## Document extract
Here my inquiry about provenance must end. But given the breadth of Van Ronk’s musical friendships, his voracious appetite for reading and listening to just about anything related to authentic music, and his life experience, it’s no stretch to think that he could have easily found a source for the song beyond Lloyd if he was interested. The fact that he performed a longer version of the song in concert by 1969 proves at least that he was interested!
How about you? Still interested? I don’t blame you – but if you’re like me, part of you must be asking yourself a question we return to often in this blog – “Why does this horrible song move me like it does?”
Coda – “Knowing your own darkness is the best method for dealing with the darknesses of other people.”
It’s no doubt tempting for those who began their exploration of folk music through Woody Guthrie and Pete Seeger, and/or through their British counterparts like A.L. Lloyd and Ewan MacColl, to look at “The Cruel Ship’s Captain” as an atomic-age artistic blow against the unearned privilege of class. If we look through that lens, we see first the poor boy from the work house bound as an apprentice, then bound in ropes, and finally murdered by his master – a cruel gentleman who doesn’t think twice about his right to abuse his underlings. Maybe that’s where Lloyd was coming from when he recorded the song, but when I first heard Van Ronk’s cover of Lloyd’s version, I didn’t think for a second about class inequality. Of course I know what I heard was also not what the original writer(s) of the song intended, but we’ll get back to my take in a minute.
What was the original intent of this song? It certainly wasn’t some sort of proto-Marxist political analysis coming some century or more before Das Kapital. Let’s not forget that the original form of the song is a gallows confession, representing the last words of the cruel captain before his own execution. Of course, Marx on his deathbed supposedly yelled at his housekeeper, who was seeking his last bits of wisdom, “Go on, get out! Last words are for fools who haven’t said enough!” Nonetheless, it doesn’t take a sociologist to see that there is obvious significance to this sort of ‘last words’ confession. For one, we can’t separate it from its religious dimension – the sin of murder and cruelty was an offense against God that had to be confessed before death, but so was the sin of violating the master-servant relationship, in either direction.

## Exercise brief
Your answer is an exact quotation from the document extract: it starts at "It’s no doubt" and ends at "in a minute.".

## Source material
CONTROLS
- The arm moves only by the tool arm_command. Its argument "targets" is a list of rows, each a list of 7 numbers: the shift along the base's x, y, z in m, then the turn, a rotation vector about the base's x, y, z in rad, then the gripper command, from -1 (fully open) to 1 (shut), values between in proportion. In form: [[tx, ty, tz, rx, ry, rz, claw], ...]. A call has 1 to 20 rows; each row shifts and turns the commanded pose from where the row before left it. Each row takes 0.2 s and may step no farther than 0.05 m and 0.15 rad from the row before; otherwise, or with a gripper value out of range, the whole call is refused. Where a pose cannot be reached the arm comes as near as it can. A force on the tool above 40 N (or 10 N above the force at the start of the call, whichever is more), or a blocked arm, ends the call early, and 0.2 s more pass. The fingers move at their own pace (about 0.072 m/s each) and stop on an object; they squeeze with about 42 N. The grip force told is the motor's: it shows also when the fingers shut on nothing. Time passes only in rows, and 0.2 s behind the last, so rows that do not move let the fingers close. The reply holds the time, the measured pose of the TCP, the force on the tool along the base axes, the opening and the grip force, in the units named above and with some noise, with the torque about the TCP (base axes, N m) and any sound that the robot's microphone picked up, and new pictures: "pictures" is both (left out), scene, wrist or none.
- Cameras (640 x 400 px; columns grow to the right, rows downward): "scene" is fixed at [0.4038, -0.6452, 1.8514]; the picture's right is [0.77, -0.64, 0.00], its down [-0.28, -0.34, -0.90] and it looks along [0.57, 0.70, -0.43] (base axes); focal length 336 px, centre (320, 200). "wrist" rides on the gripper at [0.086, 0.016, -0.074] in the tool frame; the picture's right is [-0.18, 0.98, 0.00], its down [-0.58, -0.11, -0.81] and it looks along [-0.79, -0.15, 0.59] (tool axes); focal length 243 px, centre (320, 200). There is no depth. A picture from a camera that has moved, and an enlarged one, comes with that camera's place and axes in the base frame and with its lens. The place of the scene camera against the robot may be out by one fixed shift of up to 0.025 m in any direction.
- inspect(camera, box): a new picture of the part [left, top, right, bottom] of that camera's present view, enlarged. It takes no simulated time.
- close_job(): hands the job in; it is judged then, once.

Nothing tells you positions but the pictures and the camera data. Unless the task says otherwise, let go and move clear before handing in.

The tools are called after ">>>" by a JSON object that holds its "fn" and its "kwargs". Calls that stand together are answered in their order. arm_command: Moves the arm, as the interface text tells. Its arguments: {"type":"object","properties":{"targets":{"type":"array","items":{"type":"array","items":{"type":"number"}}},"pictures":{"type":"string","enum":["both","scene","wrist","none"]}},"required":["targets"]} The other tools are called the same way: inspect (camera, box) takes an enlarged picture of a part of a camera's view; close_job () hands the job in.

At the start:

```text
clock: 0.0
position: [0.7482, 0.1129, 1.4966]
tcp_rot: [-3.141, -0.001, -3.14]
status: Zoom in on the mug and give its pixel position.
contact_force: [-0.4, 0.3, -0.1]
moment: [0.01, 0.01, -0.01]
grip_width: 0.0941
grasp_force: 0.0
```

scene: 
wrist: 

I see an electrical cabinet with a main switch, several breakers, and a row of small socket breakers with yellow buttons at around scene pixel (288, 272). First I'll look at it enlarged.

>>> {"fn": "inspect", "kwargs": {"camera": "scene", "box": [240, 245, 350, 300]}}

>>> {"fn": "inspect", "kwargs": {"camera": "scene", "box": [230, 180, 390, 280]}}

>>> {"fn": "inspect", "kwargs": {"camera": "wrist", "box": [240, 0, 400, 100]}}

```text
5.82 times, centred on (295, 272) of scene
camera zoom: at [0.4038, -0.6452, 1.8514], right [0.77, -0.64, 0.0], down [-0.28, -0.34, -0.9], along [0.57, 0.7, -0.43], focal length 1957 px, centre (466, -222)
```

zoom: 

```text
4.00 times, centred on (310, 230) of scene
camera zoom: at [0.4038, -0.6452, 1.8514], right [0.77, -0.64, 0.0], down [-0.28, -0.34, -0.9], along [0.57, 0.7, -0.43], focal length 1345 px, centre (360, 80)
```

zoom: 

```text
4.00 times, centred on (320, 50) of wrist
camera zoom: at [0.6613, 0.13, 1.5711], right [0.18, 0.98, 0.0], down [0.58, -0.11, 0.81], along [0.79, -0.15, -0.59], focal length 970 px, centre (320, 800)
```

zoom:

## The response
It’s no doubt tempting for those who began their exploration of folk music through Woody Guthrie and Pete Seeger, and/or through their British counterparts like A.L. Lloyd and Ewan MacColl, to look at “The Cruel Ship’s Captain” as an atomic-age artistic blow against the unearned privilege of class. If we look through that lens, we see first the poor boy from the work house bound as an apprentice, then bound in ropes, and finally murdered by his master – a cruel gentleman who doesn’t think twice about his right to abuse his underlings. Maybe that’s where Lloyd was coming from when he recorded the song, but when I first heard Van Ronk’s cover of Lloyd’s version, I didn’t think for a second about class inequality. Of course I know what I heard was also not what the original writer(s) of the song intended, but we’ll get back to my take in a minute.